One reader attributed it to a “Lack of knowledge of what their responsibility is today, a lot still think the RK or TPA, have it all,” while another noted that “because other trusted advisors in the mix don't understand it, snap judgements are made.”
“Most of our start up, micro and small market plans looking for tax deduction and wealth accumulation are already paying for Plan Design and opportunity efficiency – they do not want to pay for additional services and struggle with decision fatigue in meetings,” explained another.
And, as is usually the case, we got a number of reader comments. Here’s a sampling:
“We have several plans utilizing 3(16) services and have had issue with some of the TPA firms who actually do the plan administration services. Be careful to know the capabilities of the team hired to complete administration required to be a 3(16) for your plans.”
“Most plan sponsors think they’re already getting them! Additionally, many companies say they provide the services but their contracts say they won’t take the liability.”
“People misunderstand the difference between authorized to provide 3(16) services and being an official, legal 3(16) fiduciary on the plan. Our older clients appreciate the fact that we let them run their business and we have the expertise to deal with all things 401(k) related. Younger clients still want to be involved, that is until they realize it's not worth their time nor do they have any idea what they are talking about.”
“I think it's important to distinguish the differences between merely providing services that are 3(16)ish but do not come with fiduciary backing. It’s also important to explore the coverage behind 3(16) services because some have dollar caps on coverage (like ‘we are only responsible for penalties up to $100,000’ or other such limitations). Done right, 3(16) services can be a HUGE benefit to employers of all sizes.”
“The real issue we still face, which allows the mis-marketing of 3(16) services, is many in our industry do not understand the fiduciary roles in ERISA nor do they understand the responsibilities attached to those roles. Why? The industry has primarily talked about fiduciary for years but only in the scope of investment fiduciary. This is the root issue, which spills over into the fiduciary outsourcing world. TPAs, who usually prepare the distribution documents and year end notices, have figured out that if they call something a fiduciary act, then they can charge an additional 2,000 to 4,000 or more per year – with very little risk since they were already responsible for it.”

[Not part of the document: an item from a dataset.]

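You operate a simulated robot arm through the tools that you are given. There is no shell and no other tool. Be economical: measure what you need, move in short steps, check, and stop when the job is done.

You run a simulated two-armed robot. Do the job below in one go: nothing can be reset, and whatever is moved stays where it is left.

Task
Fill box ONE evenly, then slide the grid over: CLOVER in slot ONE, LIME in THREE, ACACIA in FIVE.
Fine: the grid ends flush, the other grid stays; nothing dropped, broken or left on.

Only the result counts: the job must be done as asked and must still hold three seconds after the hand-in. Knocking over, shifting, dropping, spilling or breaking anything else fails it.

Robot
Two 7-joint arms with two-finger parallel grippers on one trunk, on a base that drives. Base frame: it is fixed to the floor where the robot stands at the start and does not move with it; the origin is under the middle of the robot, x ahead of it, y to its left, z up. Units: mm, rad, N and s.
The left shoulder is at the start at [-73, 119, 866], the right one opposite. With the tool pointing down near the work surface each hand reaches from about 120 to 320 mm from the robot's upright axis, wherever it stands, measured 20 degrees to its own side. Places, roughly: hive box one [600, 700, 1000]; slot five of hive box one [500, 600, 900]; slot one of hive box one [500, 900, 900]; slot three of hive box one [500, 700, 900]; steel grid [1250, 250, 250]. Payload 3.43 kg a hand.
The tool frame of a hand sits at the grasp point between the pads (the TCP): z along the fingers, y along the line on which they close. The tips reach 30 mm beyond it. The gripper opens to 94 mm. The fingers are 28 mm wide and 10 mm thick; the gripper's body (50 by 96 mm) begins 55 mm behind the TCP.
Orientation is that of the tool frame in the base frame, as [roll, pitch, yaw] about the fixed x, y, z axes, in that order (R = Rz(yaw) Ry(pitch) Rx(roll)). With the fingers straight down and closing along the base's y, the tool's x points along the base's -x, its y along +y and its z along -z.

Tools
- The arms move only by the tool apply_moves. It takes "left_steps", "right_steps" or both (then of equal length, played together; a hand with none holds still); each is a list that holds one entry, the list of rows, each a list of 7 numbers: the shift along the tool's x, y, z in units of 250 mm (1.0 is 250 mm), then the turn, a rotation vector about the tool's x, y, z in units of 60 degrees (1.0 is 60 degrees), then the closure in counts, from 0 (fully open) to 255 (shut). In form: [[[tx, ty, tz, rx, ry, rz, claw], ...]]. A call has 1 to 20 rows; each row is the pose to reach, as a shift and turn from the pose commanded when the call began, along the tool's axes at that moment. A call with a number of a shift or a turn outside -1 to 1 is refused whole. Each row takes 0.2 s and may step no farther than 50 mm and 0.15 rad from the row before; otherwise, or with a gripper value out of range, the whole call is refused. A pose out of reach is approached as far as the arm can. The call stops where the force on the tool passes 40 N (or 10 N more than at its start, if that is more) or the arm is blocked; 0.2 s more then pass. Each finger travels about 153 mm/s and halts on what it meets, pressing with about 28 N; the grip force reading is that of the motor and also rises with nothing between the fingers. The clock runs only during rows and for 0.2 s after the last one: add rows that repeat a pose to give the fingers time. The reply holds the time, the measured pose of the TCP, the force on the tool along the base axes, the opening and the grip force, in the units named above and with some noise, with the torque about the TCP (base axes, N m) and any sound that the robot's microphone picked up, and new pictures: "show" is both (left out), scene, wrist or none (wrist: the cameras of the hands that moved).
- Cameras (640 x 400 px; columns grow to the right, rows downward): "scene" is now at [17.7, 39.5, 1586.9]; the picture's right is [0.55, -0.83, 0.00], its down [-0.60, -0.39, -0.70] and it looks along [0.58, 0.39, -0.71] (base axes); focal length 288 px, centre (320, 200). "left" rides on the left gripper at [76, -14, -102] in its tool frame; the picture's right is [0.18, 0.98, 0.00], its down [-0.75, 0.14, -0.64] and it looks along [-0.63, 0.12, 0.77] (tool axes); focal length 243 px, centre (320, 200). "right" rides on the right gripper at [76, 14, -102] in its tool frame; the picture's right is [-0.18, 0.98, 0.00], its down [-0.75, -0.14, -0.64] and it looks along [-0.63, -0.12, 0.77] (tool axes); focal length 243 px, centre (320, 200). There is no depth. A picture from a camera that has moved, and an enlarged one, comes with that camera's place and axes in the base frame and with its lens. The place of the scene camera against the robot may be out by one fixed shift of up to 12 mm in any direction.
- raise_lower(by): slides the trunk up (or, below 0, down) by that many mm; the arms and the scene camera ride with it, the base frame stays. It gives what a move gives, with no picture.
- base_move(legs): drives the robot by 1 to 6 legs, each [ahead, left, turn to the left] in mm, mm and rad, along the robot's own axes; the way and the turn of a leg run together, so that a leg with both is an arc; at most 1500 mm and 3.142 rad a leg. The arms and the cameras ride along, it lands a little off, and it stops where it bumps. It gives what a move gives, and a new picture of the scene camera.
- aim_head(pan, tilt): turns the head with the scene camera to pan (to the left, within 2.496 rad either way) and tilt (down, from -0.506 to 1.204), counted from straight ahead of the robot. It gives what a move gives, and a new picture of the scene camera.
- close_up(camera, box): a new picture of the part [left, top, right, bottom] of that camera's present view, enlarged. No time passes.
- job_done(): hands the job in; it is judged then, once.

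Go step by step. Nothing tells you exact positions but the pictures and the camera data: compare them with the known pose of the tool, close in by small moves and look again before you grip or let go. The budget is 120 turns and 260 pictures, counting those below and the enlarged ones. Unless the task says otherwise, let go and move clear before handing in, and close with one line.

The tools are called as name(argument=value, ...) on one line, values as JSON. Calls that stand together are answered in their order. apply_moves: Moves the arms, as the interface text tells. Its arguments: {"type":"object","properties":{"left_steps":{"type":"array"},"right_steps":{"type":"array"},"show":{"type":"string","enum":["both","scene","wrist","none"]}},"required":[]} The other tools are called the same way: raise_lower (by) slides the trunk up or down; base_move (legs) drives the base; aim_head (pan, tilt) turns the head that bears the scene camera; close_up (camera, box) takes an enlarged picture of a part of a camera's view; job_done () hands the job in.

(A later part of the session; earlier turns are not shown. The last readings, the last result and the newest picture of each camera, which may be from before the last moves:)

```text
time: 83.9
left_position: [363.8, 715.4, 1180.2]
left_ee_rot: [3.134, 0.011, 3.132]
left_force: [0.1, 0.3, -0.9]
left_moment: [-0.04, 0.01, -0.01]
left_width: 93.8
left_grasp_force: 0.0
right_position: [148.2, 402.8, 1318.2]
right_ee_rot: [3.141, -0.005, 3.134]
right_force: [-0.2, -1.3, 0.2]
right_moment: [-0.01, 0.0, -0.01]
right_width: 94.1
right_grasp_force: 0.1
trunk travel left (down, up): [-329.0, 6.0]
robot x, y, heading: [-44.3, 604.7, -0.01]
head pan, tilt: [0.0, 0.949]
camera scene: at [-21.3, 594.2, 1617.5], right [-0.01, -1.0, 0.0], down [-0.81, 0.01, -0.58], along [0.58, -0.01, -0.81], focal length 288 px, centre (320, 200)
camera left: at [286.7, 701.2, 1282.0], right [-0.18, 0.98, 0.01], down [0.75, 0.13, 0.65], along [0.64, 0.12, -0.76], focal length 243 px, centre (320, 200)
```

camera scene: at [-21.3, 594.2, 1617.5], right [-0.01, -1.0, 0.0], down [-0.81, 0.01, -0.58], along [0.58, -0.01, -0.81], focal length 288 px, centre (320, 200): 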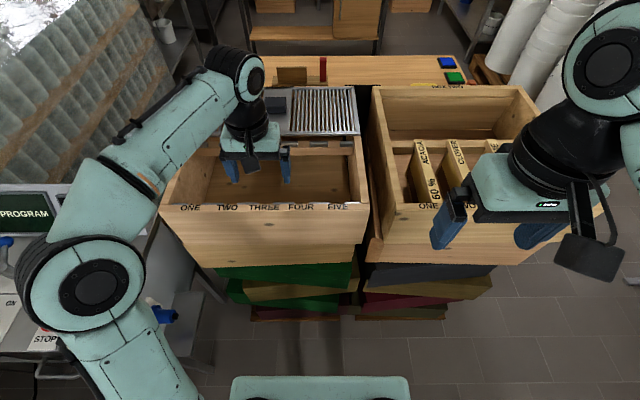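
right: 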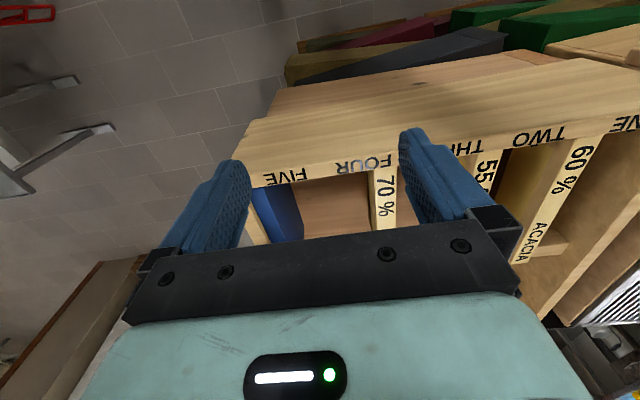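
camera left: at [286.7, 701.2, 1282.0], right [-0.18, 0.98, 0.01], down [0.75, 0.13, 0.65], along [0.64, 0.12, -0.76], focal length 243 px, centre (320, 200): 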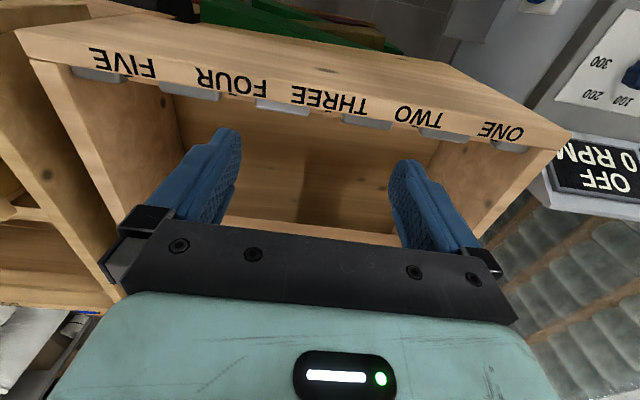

“I think that such services still suffer (unfairly, IMO) a bit from the whole Matthew Hutcheson debacle (the infamous 3(16) fiduciary who was imprisoned for stealing from his client plans). That’s a bit of a shame, since I believe that a lot more small business would sponsor retirement plans if they were confident in 3(16) services.”
“While we have seen TPAs ‘offer’ 3(16) services, they are all over the map. As you know, a firm can offer to provide 3(16) services and limit what services they do provide and put caveats on those and still call themselves 3(16) service providers. The marketplace of 316) service providers is not equal across the board. If this does not confuse the customer it certainly is misleading. As a result, surveys like this are confusing and misleading since one party who offers ‘some’ 3(16) services is answering the same as one who offers a different, but some other set of 3(16) services. You need to itemize the services you want to include and to what extent, i.e., are there limitations (fiduciary or otherwise) on those services.”

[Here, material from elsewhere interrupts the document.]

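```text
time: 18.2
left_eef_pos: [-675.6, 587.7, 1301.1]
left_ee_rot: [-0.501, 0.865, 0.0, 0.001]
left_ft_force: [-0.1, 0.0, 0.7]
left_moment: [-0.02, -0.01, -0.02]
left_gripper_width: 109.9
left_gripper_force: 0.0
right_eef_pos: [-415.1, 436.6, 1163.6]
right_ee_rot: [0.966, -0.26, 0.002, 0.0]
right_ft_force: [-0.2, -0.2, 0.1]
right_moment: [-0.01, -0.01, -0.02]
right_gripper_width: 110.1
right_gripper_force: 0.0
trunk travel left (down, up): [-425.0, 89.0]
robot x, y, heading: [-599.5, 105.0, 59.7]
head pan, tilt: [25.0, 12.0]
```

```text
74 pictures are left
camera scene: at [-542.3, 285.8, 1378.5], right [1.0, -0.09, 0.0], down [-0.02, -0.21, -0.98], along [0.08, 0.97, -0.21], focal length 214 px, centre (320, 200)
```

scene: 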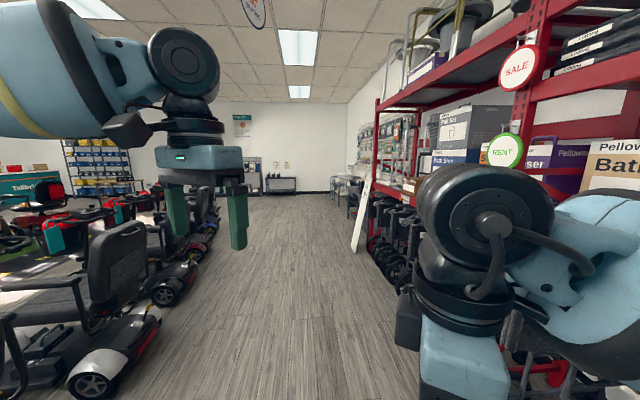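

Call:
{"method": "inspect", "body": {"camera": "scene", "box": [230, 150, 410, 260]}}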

“They really do not understand the purpose of 3(16) services. Even after a great deal of explanation some feel they are still on the hook. We brought in an ERISA lawyer to address this issue at a meeting with clients. Almost all felt that we (they) were already doing what was necessary to protect the plan sponsor and the Trustees to the plan. One person, CFO of long term client stated that he thought the IPS and IC were responsible and were doing a great job – wanted to know why we would even be recommending they consider paying more when the expenses of the plan to include ours were enough.”
“Micro to Small market distribution partners have a hard time with the notion that the embedded 3(16) may have to question, challenge, terminate their services or their customer may be challenged by the notion of having an important employee wanting to ‘administratively’ terminate their employment when they are denied a benefit by the 3(16). Things get ‘real’ really fast. From a policy perspective there is a lot of human ‘elasticity’ in the system that supports plan retention. Widespread adoption of 3(16) will cause more plan terminations than expansion of coverage – in the micro to small market. There may be an extra chapter in there where enforcement authorities take out ‘fake it until you make it’ providers. I love the idea of an effective 3(16) framework but the industry simply isn't ready. I’d rather see the industry improve the coverage metric first.”

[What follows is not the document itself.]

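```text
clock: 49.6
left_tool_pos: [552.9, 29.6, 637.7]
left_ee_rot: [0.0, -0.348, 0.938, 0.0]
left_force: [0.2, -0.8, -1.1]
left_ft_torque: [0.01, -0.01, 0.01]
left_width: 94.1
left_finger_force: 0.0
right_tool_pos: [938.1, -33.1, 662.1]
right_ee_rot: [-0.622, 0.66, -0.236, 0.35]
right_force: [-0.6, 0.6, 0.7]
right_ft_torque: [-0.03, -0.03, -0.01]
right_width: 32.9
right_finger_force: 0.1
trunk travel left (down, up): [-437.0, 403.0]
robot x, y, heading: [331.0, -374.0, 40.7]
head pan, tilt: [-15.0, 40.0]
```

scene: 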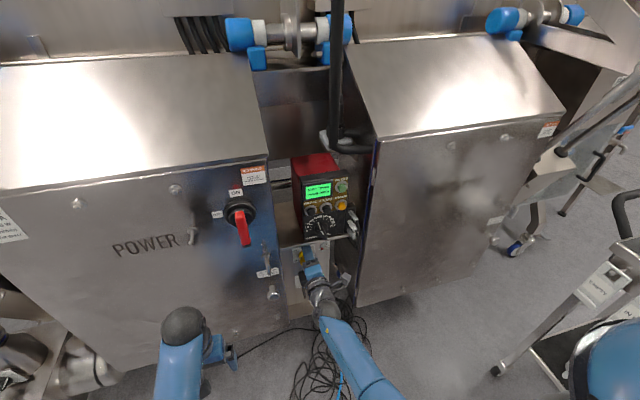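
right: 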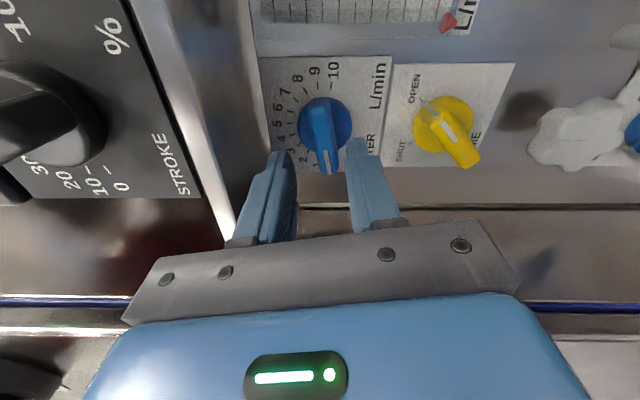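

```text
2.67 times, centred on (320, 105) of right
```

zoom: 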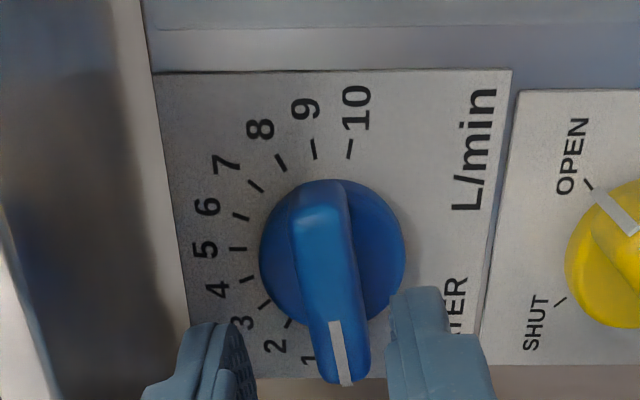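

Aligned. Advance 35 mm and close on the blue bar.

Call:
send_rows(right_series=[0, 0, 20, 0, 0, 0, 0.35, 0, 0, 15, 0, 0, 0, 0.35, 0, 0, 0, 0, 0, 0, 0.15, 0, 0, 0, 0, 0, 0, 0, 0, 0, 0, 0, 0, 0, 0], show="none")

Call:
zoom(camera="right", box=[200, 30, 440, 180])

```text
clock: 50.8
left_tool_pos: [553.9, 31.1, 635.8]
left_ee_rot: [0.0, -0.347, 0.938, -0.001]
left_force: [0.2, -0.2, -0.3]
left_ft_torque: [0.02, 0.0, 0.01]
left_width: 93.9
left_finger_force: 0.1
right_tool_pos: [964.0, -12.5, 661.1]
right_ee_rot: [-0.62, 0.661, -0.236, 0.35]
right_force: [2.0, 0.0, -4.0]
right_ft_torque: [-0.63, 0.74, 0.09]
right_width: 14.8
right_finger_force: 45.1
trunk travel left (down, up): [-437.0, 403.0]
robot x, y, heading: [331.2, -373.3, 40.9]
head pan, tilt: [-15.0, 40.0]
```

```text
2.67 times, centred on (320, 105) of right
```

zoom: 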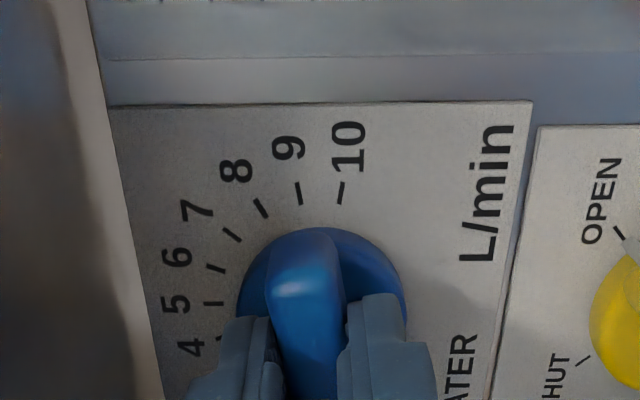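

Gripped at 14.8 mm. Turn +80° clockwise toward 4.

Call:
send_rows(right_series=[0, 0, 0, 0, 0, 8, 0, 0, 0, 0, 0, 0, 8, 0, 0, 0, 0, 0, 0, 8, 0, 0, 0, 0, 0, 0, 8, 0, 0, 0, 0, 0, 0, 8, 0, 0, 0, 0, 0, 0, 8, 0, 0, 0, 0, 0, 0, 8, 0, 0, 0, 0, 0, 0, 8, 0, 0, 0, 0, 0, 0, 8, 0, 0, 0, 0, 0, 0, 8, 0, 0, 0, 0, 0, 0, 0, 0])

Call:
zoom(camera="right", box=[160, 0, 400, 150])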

“For the most part, by providing the services we provide as a local TPA, we significantly reduce any liability that our plan sponsors have, and with no additional cost. We see very little benefit to the plan sponsor for the cost they pay for 3(16) services, if they are already engaged with a local TPA and a competent record keeper.”
“When I see these services advertised, I feel like there’s a bit of false advertising. A plan sponsor cannot fully outsource fiduciary duties; they still have a duty to monitor the 3(16) service provider. However, when I see these services advertised or discussed, they are often billed (even if only by implication) as totally outsourcing fiduciary responsibility. This is legally incorrect and misleading. It ends up taking some plan sponsors from a passive misunderstanding (‘I thought I already outsourced this to my recordkeeper, even though no one told me that’) to being actively misled.”
“Even with 3(16)s, there are different levels of service and fiduciary responsibility. This can make it even more confusing for plan sponsors.”
“There is such a wide range of ‘fiduciary’ services, most of the message gets garbled in the market. However, once a plan sponsor gets a 'full' 3(16) and starts to enjoy the benefits, there is no going back. The labor cost at the employer and at the Recordkeeper is so dramatically diminished by the prevention of errors that a Plan Sponsor is unlikely to take back those functions.”
“Unfortunately TPA services are still viewed as a commodity and many advisors don't fully understand the important role of a strong TPA (especially when serving in the fiduciary capacity as a 3(16)). The TPA industry needs the advisor community to embrace this additional layer of protection (and understand the increased costs to provide additional services). Instead of wanting to appear as the quarterback of the relationship, advisors need to work together with TPAs to help plan sponsors understand the role of a TPA and the differences when serving as 3(16). Only when a true partnership exists in communication will the plan sponsors expectations be met by both parties.”
“Some prospects are comfortable enough hiring our firm since we offer 3(16) services even if they choose to forgo the option.”
Thanks to everyone who participated in this – and every – week’s NAPA Net Reader Poll!